© PABLO ORTIZ MONASTERIO

Volando bajo, Mexico, 1989, Pablo Ortiz Monasterio

Volant à basse altitude, le titre de ce tirage gélatino-argentique (31,5 cm x 46,5 cm) de Pablo Ortiz Monasterio (Mexico, 1952) en dit long sur une jeunesse mexicaine dont les ailes ont été coupées. Planer? Bien sûr, elle peut encore le faire mais à condition de ne pas être regardante sur les moyens de transport. Ceux-ci se nomment colle, cocaïne ou héroïne. Cette génération perdue de la fin des années 1980 cultive une révolte aux contours d’automutilation et à l’esthétique empruntée. Comment aurait-il pu en être autrement dans une capitale rongée par la pollution et la violence? Machine à broyer les destins individuels, Mexico fonctionne depuis des décennies comme une turbine enragée rejetant les déclassés en périphérie. Le sourire et le saut joyeux esquissé par ce jeune homme à la peau sur les os s’apparente à un coin de ciel bleu entre les nuages. L’énergie est bien là mais tout autour affirme le contraire: le pistolet braqué sur lui, une ombre perturbée par un graffiti qui le projette contre un mur à la façon d’une tâche de sang à venir, le caractère descendant du bond, ainsi que la décrépitude du décor témoignant d’un Etat qui regarde ailleurs. A chacun de voir s’il souhaite s’arrêter à la joie éphémère ou à l’arrière-plan infiniment triste du cliché.
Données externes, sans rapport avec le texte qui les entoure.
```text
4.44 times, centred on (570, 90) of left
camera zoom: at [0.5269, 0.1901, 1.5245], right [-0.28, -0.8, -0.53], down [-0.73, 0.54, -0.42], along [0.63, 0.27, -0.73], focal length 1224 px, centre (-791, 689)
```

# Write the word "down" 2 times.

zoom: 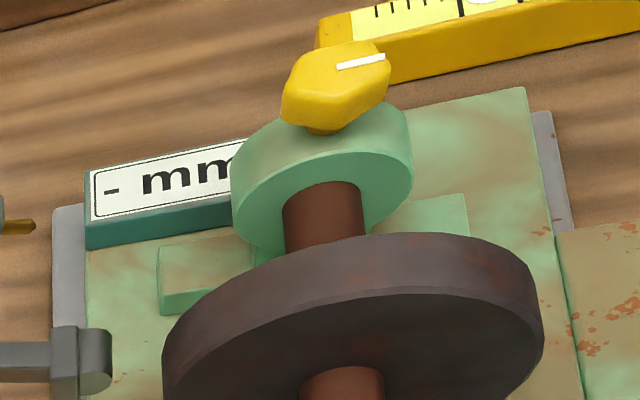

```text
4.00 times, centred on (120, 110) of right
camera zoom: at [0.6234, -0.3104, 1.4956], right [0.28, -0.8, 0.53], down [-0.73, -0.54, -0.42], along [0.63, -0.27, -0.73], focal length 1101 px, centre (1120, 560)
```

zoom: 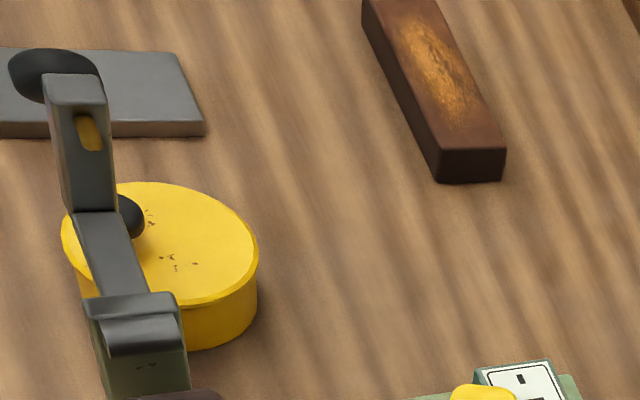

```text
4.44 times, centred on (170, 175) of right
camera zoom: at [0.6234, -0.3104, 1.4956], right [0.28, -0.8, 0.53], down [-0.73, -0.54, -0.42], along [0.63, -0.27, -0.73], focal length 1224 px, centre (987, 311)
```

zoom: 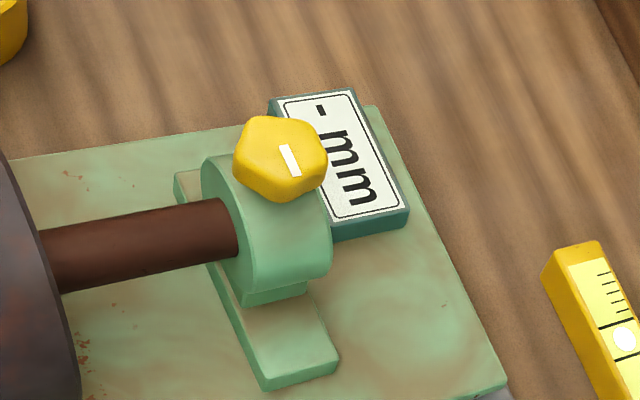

En montrant 120 photographies d’une vingtaine de photographes épatants – Graciela Iturbide, Fernell Franco, Oscar Pintor… – à l’occasion de l’exposition L’Amérique latine éraflée, la Fondation A laisse entrevoir un continent en piteux état, coincé entre revendications politiques et rêves meurtris. Ici, un tobogan, symbole criant de l’enfance et de l’innocence, semble criblé d’impacts de balles. Plus loin, un parking indique un graffiti sans équivoque Esta sociedad es una mierda, même pour qui ne parle pas l’espagnol. Il y a également ces petits d’hommes qui manipulent des armes qui effraient, peu importe qu’il s’agisse de jouets. Le tout se découvre dans le recueillement pour une visite en apnée dont on ne se console qu’en se disant que « érafler » signifie également « aborder de manière superficielle ».

A la Fondation A, à Bruxelles, jusqu’au 27 juin.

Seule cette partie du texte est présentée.